Geen pgb voor hulp door inwonende zoon: gebruikelijke hulp

Geen pgb voor hulp door inwonende zoon: gebruikelijke hulp

De rechtbank Zeeland-West-Brabant bevestigt dat het college van Roosendaal terecht een aanvraag voor een persoonsgebonden budget heeft afgewezen. De gevraagde ondersteuning – hulp bij huishoudelijke taken, ziekenhuisbezoek, boodschappen en wandelen – valt volgens de rechtbank onder gebruikelijke hulp.
De aanvrager woont samen met zijn zieke echtgenote en twee volwassen zoons. Hij wilde een pgb om één van zijn zoons hiervoor te betalen. Volgens het college en de rechtbank mag deze hulp redelijkerwijs van een volwassen, inwonend kind worden verwacht. Er is geen sprake van medische overbelasting of belemmering bij de zoon.

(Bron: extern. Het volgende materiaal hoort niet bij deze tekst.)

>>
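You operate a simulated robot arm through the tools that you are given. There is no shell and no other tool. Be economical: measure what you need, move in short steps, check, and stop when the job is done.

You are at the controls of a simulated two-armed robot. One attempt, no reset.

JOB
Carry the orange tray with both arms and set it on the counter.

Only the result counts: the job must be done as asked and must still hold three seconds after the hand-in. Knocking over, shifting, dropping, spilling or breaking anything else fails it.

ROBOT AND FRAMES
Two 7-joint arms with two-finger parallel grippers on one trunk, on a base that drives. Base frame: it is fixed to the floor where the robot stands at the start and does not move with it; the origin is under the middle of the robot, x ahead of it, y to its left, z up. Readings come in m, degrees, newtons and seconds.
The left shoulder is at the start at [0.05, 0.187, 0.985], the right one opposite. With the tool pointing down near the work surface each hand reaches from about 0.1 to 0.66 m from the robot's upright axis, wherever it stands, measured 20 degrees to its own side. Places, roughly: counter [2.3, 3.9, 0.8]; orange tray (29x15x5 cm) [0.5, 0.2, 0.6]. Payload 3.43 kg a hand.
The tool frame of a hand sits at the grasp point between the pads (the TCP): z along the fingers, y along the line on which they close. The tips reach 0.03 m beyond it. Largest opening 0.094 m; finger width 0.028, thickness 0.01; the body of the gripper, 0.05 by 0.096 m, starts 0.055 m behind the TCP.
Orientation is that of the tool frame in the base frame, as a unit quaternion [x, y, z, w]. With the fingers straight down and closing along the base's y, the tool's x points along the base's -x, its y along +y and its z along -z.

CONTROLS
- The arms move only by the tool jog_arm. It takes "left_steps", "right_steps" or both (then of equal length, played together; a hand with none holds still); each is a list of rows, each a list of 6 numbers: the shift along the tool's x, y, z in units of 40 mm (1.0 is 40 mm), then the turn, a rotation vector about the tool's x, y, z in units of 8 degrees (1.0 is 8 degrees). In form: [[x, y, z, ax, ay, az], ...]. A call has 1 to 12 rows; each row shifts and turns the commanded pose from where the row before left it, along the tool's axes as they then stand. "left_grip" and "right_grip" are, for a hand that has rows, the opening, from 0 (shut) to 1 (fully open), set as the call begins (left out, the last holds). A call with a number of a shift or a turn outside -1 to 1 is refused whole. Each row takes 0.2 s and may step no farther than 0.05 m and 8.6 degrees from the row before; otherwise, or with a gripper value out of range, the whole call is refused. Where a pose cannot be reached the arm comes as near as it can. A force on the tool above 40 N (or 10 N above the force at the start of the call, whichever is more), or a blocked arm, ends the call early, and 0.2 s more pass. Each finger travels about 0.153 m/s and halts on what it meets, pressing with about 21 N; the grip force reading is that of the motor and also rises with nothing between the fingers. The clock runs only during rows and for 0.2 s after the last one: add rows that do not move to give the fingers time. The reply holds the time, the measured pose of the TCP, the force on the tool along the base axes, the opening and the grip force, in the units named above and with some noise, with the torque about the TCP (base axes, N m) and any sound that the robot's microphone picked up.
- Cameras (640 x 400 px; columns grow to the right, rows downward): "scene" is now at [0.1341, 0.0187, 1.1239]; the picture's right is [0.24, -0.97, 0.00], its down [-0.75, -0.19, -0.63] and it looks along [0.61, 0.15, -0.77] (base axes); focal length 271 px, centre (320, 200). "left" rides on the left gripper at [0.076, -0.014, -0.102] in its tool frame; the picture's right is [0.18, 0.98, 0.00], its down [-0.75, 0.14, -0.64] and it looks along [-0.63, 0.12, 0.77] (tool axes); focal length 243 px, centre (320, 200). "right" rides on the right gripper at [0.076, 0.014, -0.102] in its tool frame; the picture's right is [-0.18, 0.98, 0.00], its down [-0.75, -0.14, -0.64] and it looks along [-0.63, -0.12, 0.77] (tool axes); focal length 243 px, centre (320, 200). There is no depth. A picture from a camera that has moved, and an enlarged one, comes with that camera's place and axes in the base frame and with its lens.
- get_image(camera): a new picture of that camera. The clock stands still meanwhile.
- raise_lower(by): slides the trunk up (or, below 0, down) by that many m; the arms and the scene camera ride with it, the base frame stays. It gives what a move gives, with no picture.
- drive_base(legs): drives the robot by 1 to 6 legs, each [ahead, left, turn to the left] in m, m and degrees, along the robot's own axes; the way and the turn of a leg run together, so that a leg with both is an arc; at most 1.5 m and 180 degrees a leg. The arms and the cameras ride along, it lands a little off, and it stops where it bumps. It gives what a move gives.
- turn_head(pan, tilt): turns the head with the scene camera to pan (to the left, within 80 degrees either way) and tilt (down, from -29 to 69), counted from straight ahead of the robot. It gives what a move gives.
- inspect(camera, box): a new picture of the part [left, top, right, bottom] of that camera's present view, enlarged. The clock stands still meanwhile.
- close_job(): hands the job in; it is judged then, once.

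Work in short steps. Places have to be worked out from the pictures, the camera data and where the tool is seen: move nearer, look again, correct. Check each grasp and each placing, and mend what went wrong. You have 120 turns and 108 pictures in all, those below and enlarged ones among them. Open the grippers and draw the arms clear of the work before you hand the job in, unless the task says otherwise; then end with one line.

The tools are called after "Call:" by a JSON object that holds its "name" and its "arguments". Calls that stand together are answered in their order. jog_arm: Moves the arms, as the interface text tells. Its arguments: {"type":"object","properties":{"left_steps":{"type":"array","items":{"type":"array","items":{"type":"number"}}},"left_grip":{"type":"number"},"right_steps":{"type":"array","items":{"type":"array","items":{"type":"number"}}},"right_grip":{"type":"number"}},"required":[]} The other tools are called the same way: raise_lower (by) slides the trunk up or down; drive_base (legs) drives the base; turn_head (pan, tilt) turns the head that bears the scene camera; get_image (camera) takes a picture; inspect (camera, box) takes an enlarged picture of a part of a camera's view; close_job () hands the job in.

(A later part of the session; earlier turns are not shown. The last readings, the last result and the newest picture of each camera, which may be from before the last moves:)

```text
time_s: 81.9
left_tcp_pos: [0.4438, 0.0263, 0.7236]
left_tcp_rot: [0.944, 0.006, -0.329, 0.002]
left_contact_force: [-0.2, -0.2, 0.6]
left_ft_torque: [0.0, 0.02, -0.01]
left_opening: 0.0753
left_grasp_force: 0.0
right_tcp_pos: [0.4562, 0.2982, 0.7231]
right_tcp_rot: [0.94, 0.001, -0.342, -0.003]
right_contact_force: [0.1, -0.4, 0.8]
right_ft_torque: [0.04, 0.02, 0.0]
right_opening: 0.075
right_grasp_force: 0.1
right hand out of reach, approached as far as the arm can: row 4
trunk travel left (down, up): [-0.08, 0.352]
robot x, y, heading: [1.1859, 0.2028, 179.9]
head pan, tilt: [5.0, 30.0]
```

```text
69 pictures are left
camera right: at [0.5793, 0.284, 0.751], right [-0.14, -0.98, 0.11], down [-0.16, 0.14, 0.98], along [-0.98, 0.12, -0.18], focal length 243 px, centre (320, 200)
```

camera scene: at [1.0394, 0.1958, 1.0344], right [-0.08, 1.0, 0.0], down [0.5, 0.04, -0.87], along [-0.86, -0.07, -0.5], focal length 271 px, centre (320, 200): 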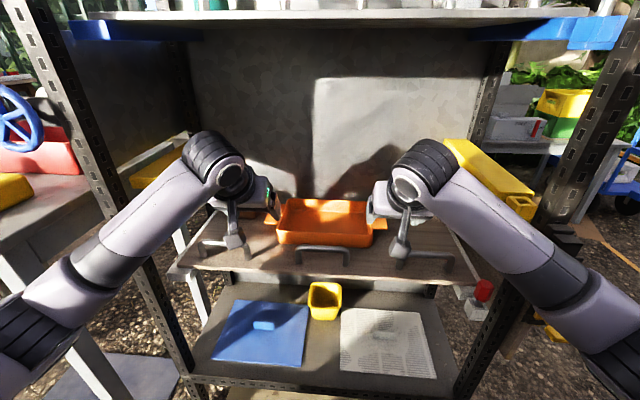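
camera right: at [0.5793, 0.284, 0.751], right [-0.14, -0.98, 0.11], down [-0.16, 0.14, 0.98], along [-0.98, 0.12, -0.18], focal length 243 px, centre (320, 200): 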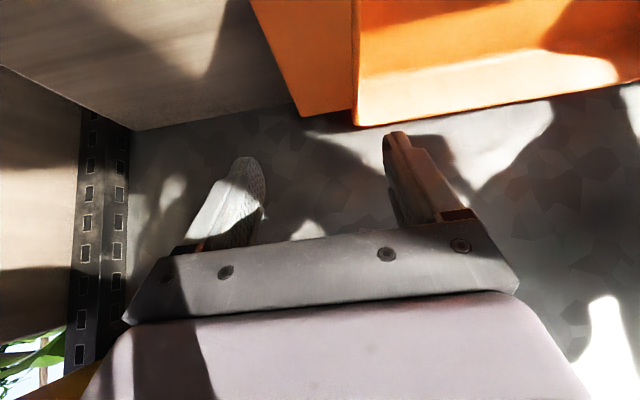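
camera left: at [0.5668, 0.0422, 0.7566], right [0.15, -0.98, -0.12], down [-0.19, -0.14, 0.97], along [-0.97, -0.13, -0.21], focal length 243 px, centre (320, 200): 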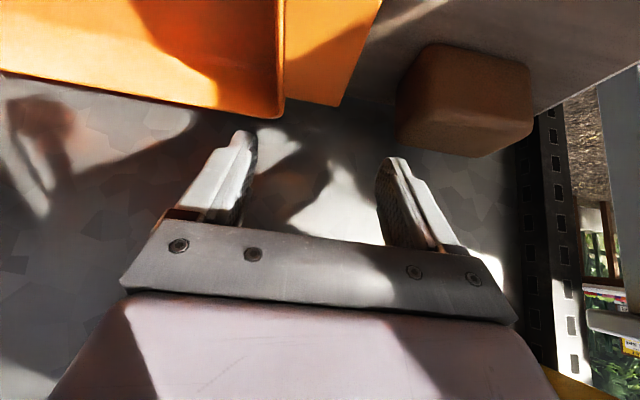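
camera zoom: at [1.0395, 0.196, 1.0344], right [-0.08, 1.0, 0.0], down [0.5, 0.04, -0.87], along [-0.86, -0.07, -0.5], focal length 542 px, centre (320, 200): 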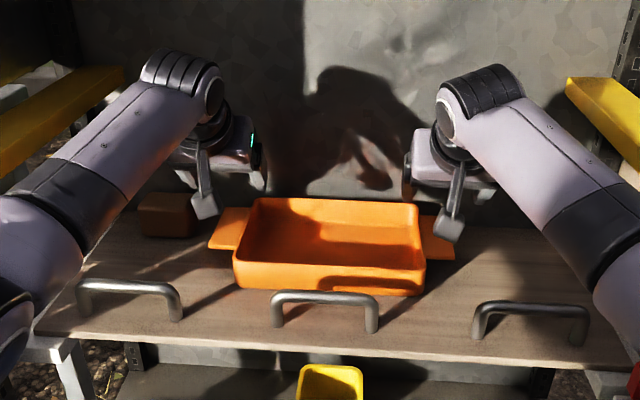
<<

De rechtbank verwerpt het beroep op de gezondheidstoestand van de ouders. Die rechtvaardigt op zichzelf geen pgb als de gevraagde hulp past binnen de gebruikelijke rolverdeling in een huishouden. De verwijzing naar eerdere CRvB-uitspraken uit 2017 en 2021 leidt niet tot een ander oordeel. Het beroep is ongegrond. Er volgt geen vergoeding van griffierecht of proceskosten.